2. Set goals and review your success
Did you know that people who make New Year’s resolutions are 10 times more likely to attain their goals than people who don’t? If you write them down, then you have even more chance of success!
They say it takes about two months to form a habit, so don’t give up too early. If you have decided to change your spending habits in the new year, you can hope to reap the rewards by early March.
It may help to analyse where you have spent your money in 2019 and work out where you need to break your financial habits.
You can even download an app on your smartphone to help with budgeting. Try the Money dashboard, Bean or Moneyhub apps. There are lots out there, some are free and others carry a small charge. There’s bound to be one that works for you.
3. Review your credit card deals and manage your budget
It may be time to look for a better deal – look at bank fees and your home loan interest rate and consider increasing payments or frequency to save interest.
If you have credit card debt or personal loans, it could be time to review exactly what you are paying. They can be easy to lose track of so make reducing them a priority when you get paid.
Although interest rates are low at present, it’s unlikely that they will stay that way forever. Even so, some types of debt, such as store cards charge higher interest than others. Debt repayment represents a risk-free, tax-free return equal to the interest you will avoid.
4. Take advantage of all your annual allowances
We should all be setting an affordable amount of savings aside on a regular basis. Ideally, the money should go out on the same day that you get paid; what you don’t see, you don’t miss, so to speak. Every time you get a pay increase, remember to increase the amount you are saving.
Did you know that you can save into ISAs on a monthly basis as well as with lump sums; it all helps towards making full use of your tax-free ISA allowances. Seeking capital gains tax and inheritance tax advice will also leave you more in control of your money to spend on the things you enjoy. Speak to your financial adviser to see how they can help you.
5. Make sure your insurance is up-to-date
Are you one of the 12 million Britons who doesn’t have a back-up plan if there was a financial disaster?
No-one likes paying for insurance until they need to make a claim.

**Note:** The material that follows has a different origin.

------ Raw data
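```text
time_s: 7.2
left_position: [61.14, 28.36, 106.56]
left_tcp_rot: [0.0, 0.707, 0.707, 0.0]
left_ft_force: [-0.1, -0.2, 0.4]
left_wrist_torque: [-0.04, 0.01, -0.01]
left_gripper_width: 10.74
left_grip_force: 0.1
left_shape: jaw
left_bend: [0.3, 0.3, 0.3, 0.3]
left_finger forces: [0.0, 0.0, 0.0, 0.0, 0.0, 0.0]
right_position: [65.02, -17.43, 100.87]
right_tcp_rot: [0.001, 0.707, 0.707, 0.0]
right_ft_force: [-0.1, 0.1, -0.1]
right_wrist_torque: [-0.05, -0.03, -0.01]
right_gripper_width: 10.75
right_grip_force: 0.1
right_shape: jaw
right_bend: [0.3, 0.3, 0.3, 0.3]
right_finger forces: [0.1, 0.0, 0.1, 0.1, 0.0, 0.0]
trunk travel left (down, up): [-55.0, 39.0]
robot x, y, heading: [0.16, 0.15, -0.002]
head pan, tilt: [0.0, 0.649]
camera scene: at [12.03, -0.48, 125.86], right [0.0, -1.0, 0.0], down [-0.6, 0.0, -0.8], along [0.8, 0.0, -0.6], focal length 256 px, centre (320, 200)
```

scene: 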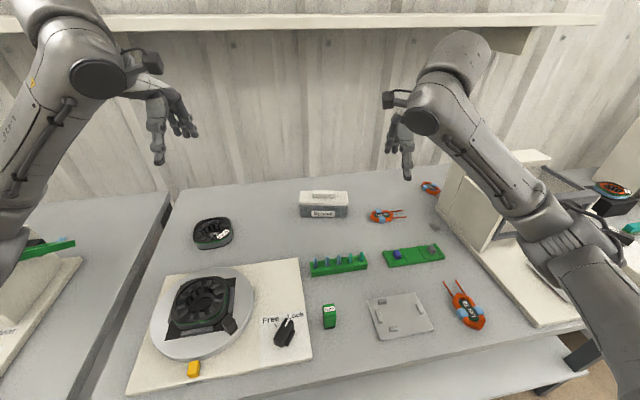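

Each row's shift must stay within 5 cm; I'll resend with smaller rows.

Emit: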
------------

Always tell the truth when you apply for cover; if you don’t, you may not receive the payment you expect if you need to make a claim.
If you already have life cover, make sure you have taken out enough to protect your family’s lifestyle. This should also include critical illness protection. You should also have adequate income protection which will pay you a tax-free replacement income if you fall ill and cannot continue to work. It’s best to ask your financial adviser what you need based on your own individual circumstances.

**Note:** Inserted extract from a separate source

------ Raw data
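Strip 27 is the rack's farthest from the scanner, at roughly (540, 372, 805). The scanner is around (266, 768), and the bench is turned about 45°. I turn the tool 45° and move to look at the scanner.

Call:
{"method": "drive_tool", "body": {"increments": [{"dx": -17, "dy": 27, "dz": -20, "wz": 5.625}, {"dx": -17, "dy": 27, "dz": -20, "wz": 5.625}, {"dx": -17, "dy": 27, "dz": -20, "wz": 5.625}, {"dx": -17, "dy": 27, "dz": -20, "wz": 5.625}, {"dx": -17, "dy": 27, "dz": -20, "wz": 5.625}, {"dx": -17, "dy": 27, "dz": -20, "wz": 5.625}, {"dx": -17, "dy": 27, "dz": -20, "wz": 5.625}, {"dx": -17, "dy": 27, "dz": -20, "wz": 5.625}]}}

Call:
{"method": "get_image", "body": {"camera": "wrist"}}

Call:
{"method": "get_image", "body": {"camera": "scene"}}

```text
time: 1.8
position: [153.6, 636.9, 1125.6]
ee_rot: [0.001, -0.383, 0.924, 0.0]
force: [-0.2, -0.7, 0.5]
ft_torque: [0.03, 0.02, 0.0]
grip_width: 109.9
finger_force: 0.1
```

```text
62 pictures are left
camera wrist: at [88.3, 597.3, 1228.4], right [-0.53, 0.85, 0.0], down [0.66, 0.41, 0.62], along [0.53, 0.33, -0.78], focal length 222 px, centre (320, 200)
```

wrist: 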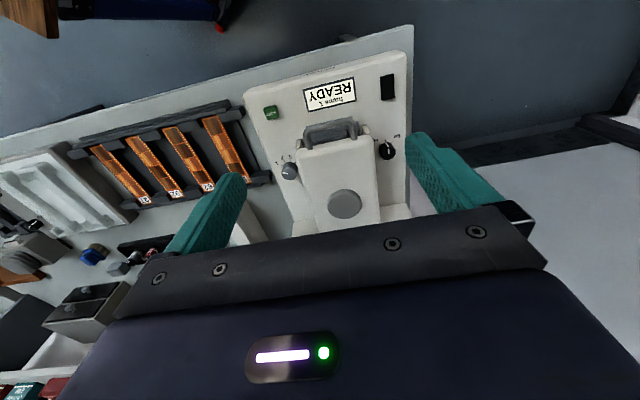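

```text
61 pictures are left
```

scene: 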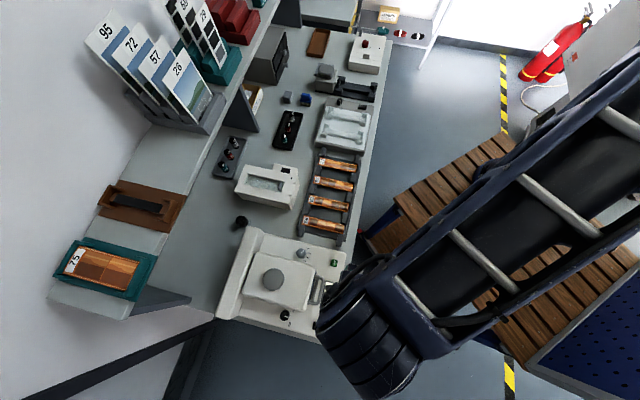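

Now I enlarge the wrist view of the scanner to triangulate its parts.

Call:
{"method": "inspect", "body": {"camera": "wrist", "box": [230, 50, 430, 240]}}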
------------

Make sure too that your home buildings and contents cover is adequate, and that the sum assured reflects the true rebuilding and contents replacement. Save money by insuring the rebuilding cost, not the current value of the building.
We can help with all of these so just give us a call to arrange a review.
6. Review your risk profile
Where is your money invested? Does it still match your risk profile?
If you are approaching retirement, you will probably want to take fewer risks with your money. It may be prudent to reduce your exposure in certain markets, and even stocks and shares generally. Consider switching your gains into lower-risk funds. Specialist financial advice can help you strike the right balance in your portfolio.
7. Review your mortgage rate
The rates charged for mortgages†are on the up but there are still plenty of great competitive remortgage deals available, with fees such as valuations and legal fees paid.
If you haven’t reviewed your mortgage for a while, it may pay great dividends to do so now. You could save thousands of pounds!
There are some great rates available and with the election result now known and Brexit ahead, we have no way of predicting if they will stick around!
Remember, your home may be repossessed if you do not keep up repayments on your mortgage.
8. Start saving for your children’s future
There’s no time like the present to start saving for your children’s future. If say, you invested just £84 per month for 18 years, you could build a lump sum of £25,000*. That would go a long way to helping your child get a foot on the housing ladder.
You can invest a lot more than that without having to pay tax on the growth or income. For example, in the current tax year, you can save up to £4,368 into a Junior ISA or, if applicable, a Child Tax Fund.
9. Make sure your will is up-to-date
More on this and other things you need to plan for in the event of your death in our other article this month!
10. Dream a little!
Thinking about how to get your finances in tip-top condition may also help you think a little more strategically. Give yourself time to focus on your personal aims in life too.
When do you plan on retiring? Maybe you would like to buy a holiday home or retire overseas. Your long-term life goals will likely have an impact on at least some of what you do financially this year.
Good luck with your New Year’s resolutions…now go get yourself down that gym!